The second paper by Sadeeshwara Silva et al. [4] discusses the application of air-gaped ferrite cores in a relatively novel transient surge protection technique, now known as supercapacitor assisted surge absorber (SCASA) [5], which was commercialized by Thor Technologies, Australia, based on a granted US patent [5]. Additionally, the paper by Fernando et al. [6] shows how small-sized supercapacitors in the range of a few Farads could be at the heart of this SCASA technique, where repeated transient surges with peak voltages up to 6.6 kV can be safely absorbed, even though supercapacitors have DC voltage ratings of less than 3 V. This SCASA technique is based on a new theoretical concept now identified as supercapacitor-assisted loss management (SCALoM) [7]
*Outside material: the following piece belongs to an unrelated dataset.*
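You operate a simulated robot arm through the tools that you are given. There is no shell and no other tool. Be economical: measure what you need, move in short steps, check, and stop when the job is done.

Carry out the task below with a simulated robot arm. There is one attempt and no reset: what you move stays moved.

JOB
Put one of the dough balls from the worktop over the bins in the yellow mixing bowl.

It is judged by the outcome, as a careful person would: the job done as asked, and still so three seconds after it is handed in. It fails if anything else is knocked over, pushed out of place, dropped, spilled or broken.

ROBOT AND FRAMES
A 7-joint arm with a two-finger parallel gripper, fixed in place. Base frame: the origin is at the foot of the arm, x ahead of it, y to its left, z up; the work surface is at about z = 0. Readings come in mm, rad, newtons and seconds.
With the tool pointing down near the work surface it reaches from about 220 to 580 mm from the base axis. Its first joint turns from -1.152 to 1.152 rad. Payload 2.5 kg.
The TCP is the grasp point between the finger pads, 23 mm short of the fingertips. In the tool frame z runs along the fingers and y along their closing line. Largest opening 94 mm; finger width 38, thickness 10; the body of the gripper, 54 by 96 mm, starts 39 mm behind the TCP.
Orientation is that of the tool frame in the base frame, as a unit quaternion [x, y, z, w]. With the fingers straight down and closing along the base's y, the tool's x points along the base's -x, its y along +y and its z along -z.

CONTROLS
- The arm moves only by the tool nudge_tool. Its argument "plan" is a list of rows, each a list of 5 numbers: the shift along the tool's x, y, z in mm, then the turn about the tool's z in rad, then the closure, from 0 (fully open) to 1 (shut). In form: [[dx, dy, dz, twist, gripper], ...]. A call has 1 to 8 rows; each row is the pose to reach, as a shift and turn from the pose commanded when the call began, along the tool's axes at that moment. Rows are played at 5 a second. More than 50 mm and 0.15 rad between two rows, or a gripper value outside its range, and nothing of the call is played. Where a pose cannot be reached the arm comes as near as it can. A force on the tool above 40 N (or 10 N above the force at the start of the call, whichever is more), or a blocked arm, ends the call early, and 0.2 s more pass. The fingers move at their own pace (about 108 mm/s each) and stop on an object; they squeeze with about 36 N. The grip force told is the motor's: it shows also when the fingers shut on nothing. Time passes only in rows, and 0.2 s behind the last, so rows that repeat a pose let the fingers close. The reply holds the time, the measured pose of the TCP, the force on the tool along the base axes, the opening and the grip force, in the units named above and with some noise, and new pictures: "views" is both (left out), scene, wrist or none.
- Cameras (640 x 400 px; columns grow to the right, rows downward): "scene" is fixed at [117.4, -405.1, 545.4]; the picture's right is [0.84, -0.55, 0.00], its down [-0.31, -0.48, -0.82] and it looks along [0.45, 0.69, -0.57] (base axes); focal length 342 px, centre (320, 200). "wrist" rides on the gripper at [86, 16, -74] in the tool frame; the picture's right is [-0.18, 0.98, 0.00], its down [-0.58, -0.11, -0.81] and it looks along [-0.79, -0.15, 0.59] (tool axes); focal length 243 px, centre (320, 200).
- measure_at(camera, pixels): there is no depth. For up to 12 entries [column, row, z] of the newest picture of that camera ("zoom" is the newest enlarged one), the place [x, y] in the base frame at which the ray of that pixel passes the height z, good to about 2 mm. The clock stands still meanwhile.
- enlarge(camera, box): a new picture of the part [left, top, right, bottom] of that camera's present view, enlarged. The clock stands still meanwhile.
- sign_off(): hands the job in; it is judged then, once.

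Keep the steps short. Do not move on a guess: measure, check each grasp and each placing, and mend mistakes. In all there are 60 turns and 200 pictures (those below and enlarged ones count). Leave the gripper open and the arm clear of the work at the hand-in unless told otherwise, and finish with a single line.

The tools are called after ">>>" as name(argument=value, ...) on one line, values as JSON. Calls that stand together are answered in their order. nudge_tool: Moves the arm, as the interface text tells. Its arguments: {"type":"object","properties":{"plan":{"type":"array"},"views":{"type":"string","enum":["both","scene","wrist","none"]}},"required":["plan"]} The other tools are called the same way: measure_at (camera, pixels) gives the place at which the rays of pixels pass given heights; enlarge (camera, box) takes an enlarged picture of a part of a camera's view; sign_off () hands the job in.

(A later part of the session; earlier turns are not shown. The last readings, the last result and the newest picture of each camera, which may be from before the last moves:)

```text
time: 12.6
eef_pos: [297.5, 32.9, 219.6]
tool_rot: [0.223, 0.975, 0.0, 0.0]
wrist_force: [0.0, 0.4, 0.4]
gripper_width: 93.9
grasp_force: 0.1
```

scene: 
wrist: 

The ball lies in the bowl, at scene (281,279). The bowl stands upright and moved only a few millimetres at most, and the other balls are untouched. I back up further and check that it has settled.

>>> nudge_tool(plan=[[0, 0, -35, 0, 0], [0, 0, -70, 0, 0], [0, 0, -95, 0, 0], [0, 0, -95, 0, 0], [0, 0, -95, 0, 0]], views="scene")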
The third publication by Hong-Keun Ji et al. [8] discusses how the detection of DC series arcs could help prevent fires on ships. This was based on a study conducted concerning accidents in ships. The fourth paper [9] by the same lead author summarises the study related to AC system arcs. It demonstrates how a phase analysis was performed using the PRSA analysis method to detect series arc signals and identify types of loads when series arc faults occur.

The last paper in the collection, with the principal authorship of Sung-Wook Kim [10], provides a detailed discussion on metal oxide varistor (MOV) deterioration under energised conditions. The information summarised in the article evidences that under energised conditions, any MOV could become deteriorated due to third harmonic component of the AC waveform. Given that MOVs are universally used in transient surge protection systems [1], including the new SCASA technique [5], this encourages the detailed study of the deterioration behaviour of MOVs under energised conditions.

4. Conclusions

In summary, this Special Issue of Energies and its articles offer new additions to our knowledge of power conditions and protection. We encourage researchers to submit more articles to the next Special Issue under the same primary topic.